Oklahoma, Johnson & Johnson outline arguments at opioid trial

NORMAN, Okla. — Who is to blame?

That’s the question in the state of Oklahoma’s civil lawsuit against Johnson & Johnson and its subsidiary, Janssen. The two sides made opening statements Tuesday in a trial held in Cleveland County, Oklahoma, District Judge Thad Balkman’s courtroom.

This trial is being heard before the judge and not a jury. This is the first to go to trial of some 2,000 lawsuits filed by states, local governments and Native American tribes alleging the pharmaceutical industry helped fuel the opioid crisis.

Oklahoma Attorney General Mike Hunter’s team asserts Johnson & Johnson contributed to a public nuisance in his state and the company should pay to fix it. That could cost up to $17.5 billion over the next 30 years and, under Oklahoma statutes, Hunter believes J&J should pay the whole tab. Two others named in the lawsuit, Purdue Pharma (the maker of OxyContin) and Teva Pharmaceuticals, have settled with the state for a combined $355 million.

J&J attorneys said the company only made two products — both designed to reduce the likelihood of abuse or diversion — comprising a tiny market share of opioids sold in Oklahoma over the past several decades, and that the drugs were regulated and approved at the state and federal level.

In the state’s opening statement, Hunter said more than 4,500 Oklahomans died of opioids from 2007-2017 and thousands more are battling addiction, calling the epidemic the “largest manmade health crisis” in the state.

“How did this happen? Greed,” he said.

Attorney Brad Beckworth said the opioid crisis began in the mid-90s as opioid manufacturers began developing and marketing their products as drugs to solve chronic pain: drugs to start treatment with, and for patients to stay on long-term. These companies then used “deceptive marketing” and “aggressive sales techniques” to influence people to flood the market with opioids.

“When you oversupply, people die,” Beckworth said. 

In the defense’s opening statement, attorney Larry Ottaway said J&J produced necessary medications approved and regulated by the federal government that were lawfully marketed and dispersed and, in cases of opioids prescribed to individuals on the state’s Medicare program, were reimbursed by the state.

“The state will present zero documented cases of addiction or death due to doctors prescribing Janssen products,” Ottaway said.

Ottaway also disagreed with the state’s use of Oklahoma public nuisance law as the basis for its claim, noting a hundred years of precedent demonstrate public nuisance claims almost always involve property.

“Nuisance just doesn’t apply here,” he said.

The state’s first witness was Julio Rojas, a psychologist at the University of Oklahoma’s Health Sciences Center in Oklahoma City. Rojas testified that opioids are highly addictive, and walked the court through the impact of opioid use on individuals at a higher risk for addiction.
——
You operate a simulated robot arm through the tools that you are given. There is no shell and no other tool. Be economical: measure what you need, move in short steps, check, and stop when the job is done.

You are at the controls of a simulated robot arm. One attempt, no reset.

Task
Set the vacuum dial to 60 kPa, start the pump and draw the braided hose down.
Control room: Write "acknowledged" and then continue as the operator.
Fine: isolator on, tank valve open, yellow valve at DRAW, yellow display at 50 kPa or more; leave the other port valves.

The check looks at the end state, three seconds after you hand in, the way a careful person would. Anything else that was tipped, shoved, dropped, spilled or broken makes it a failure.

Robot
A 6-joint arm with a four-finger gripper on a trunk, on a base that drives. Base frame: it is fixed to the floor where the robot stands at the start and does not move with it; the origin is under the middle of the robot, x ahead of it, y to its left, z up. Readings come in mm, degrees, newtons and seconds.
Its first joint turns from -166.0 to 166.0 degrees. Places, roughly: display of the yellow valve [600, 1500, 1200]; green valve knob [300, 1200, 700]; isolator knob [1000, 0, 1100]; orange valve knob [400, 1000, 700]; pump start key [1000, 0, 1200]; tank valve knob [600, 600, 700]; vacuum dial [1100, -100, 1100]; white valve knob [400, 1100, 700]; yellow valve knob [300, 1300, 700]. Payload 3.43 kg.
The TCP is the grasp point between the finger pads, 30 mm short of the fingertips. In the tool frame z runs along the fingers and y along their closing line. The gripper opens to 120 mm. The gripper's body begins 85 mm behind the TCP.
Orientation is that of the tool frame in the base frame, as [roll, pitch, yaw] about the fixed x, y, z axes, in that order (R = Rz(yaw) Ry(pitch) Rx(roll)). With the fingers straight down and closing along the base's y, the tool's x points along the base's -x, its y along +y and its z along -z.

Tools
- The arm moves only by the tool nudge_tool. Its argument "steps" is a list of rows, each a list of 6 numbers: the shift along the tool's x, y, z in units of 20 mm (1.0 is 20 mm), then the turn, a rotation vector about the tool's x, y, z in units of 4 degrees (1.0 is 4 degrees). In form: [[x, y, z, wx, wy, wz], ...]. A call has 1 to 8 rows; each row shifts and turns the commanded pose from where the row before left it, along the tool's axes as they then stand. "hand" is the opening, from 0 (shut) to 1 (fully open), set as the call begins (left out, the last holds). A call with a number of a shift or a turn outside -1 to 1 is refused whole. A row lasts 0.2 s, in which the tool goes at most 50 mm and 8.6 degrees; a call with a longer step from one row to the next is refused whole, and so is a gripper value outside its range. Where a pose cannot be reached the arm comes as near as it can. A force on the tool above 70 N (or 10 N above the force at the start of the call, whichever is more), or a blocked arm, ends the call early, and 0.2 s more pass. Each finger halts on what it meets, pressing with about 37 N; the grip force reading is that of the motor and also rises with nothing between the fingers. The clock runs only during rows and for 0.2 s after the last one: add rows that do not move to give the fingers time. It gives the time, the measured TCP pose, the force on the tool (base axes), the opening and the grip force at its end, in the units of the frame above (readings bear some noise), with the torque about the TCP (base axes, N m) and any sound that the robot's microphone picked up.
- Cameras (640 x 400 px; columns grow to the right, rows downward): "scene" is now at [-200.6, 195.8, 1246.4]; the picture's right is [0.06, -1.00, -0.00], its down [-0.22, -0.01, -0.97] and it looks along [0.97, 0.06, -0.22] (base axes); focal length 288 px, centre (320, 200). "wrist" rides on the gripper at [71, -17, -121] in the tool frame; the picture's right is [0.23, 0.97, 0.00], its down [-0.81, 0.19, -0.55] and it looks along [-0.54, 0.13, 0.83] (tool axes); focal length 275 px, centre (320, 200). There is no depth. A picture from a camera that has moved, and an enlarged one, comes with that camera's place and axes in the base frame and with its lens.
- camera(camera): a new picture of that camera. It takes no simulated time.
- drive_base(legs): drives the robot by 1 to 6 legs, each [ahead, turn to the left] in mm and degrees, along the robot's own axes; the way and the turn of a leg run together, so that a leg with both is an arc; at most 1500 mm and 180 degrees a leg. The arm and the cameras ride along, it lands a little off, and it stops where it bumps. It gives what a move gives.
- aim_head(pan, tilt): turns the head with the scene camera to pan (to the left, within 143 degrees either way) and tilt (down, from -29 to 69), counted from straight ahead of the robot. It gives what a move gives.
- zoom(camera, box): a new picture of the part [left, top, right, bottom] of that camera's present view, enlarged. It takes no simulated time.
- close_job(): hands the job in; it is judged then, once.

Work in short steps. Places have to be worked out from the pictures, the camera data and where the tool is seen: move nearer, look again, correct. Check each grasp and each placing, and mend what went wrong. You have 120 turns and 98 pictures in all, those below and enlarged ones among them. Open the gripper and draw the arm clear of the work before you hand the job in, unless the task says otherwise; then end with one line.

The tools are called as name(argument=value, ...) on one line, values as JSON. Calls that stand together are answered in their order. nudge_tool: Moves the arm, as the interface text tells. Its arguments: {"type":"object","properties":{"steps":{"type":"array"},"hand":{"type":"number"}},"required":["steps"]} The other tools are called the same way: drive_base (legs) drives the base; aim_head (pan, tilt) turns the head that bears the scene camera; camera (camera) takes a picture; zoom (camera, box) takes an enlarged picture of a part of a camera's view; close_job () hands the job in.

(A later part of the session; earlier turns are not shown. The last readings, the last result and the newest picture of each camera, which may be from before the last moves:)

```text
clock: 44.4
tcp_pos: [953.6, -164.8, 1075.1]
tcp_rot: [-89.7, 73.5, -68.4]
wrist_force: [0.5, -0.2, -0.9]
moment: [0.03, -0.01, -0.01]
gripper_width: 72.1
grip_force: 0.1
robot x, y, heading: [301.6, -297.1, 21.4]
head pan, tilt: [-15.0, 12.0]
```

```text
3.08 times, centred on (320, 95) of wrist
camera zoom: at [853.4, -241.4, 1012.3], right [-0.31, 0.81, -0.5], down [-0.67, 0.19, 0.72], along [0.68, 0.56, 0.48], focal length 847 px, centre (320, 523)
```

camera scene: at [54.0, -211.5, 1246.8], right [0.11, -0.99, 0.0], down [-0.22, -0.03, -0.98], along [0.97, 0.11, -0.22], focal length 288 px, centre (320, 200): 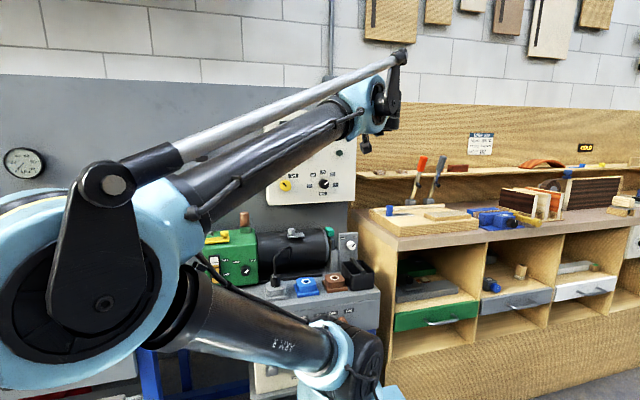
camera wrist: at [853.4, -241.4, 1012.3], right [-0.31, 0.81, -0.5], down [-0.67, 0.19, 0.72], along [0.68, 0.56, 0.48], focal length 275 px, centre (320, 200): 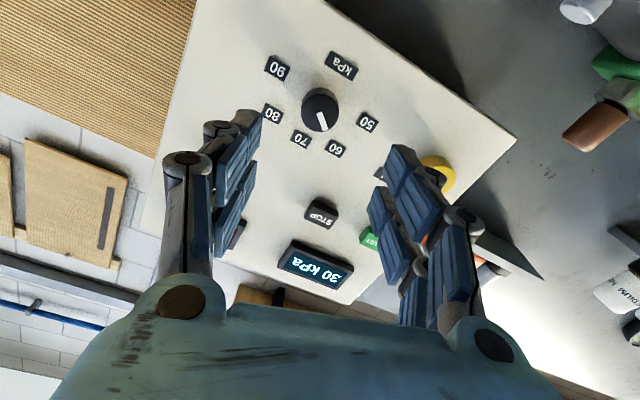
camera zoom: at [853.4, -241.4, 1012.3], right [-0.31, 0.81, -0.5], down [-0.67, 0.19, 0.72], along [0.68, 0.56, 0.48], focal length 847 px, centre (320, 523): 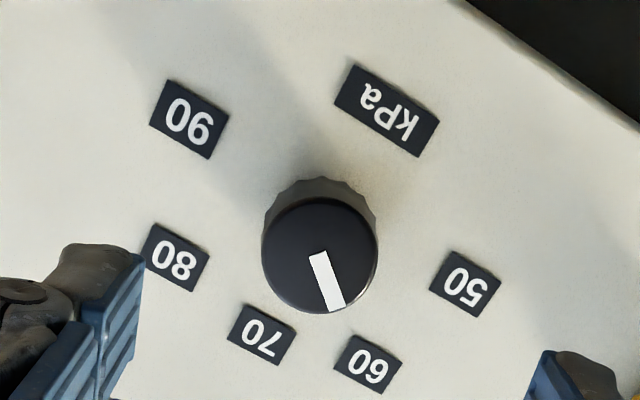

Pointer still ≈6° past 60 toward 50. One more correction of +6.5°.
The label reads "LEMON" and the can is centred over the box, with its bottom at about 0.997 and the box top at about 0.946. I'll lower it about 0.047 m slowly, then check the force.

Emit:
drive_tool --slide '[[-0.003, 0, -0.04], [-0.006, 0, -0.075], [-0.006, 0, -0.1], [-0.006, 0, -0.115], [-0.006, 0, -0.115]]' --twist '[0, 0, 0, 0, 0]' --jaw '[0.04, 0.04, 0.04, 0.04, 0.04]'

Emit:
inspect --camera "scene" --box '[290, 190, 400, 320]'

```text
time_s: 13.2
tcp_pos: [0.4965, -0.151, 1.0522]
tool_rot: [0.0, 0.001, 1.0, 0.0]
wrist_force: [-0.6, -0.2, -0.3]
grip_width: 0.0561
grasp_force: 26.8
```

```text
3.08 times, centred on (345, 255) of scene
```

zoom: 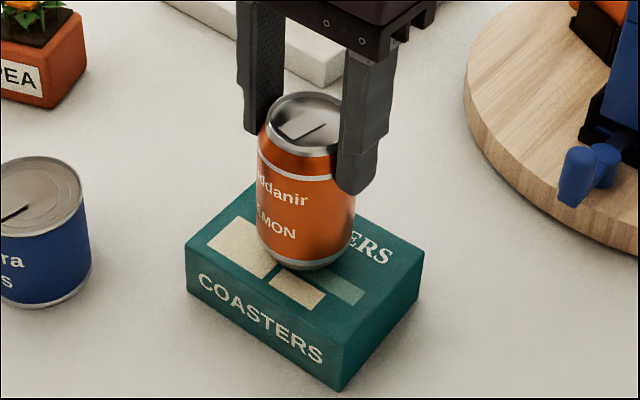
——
Rojas said that due to the social stigma surrounding opioid abuse, addicts rarely seek treatment. He said opioid addiction is a chronic illness that requires at least 90 days in a residential treatment facility and a lifestyle change.

On Wednesday, the state is expected to call Enid, Oklahoma, attorney Craig Box as a witness. Box’s son, Austin, was a former University of Oklahoma student and football player. When he died in 2011, he had five opioids present in his system. 

The trial is expected to take six-to-eight weeks, although the last-second Teva Pharmaceuticals settlement, announced Sunday, may reduce that timeline, Hunter said.